1. One of Shakyamuni’s ten major disciples, known as the foremost in divine insight.
2. Also, the Trāyastrimsha heaven. The second of the six heavens in the world of desire. It is said to be located on a plateau at the top of Mount Sumeru, where it is home to thirty-three gods, including Shakra who rules over the others.
3. This story is found in The Words and Phrases of the Lotus Sutra. Long ago, a pratyekabuddha was engaged in the practice of begging alms, but could obtain nothing. Seeing this, a poor man offered him millet. Later, when the poor man went in search of more millet, a hare jumped on his back and then turned into a dead man. Frightened, the man tried to shake it off, but in vain. As soon as he returned home, however, the dead man fell off and turned into gold. Hearing of this, wicked men came to rob him, but they saw only a dead man. For the poor man, however, it was genuine gold, and he became wealthy. Ninety-one kalpas later, he was born as Aniruddha.

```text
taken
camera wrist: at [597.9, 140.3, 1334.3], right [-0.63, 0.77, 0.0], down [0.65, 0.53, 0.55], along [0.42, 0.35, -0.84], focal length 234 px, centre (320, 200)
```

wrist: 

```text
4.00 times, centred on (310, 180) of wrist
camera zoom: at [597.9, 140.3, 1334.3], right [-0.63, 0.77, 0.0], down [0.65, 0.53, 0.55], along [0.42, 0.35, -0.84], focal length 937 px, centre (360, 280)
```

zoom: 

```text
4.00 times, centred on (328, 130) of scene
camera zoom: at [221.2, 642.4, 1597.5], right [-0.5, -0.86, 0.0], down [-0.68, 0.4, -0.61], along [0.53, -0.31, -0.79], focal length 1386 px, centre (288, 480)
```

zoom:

4. One of the five men who were ordered by Shakyamuni’s father, the king, to become monks and accompany Shakyamuni when he left the palace to live a religious life. They followed and practiced asceticism with Shakyamuni, but left him when he renounced this path. Shortly after Shakyamuni attained enlightenment, however, he preached his first sermon to them at Deer Park, and they became his first disciples. According to the Increasing by One Āgama Sutra, Mahānāma was said to possess occult powers. The story of “stones turning to gold” is found in Ts’ung-i’s Supplement to T’ien-t’ai’s Three Major Works.
5. Little is known about King Golden Grains.
6. Tsukushi is an ancient name used to refer both to the area that is now Fukuoka Prefecture in Kyushu and to Kyushu itself, Japan’s southernmost major island.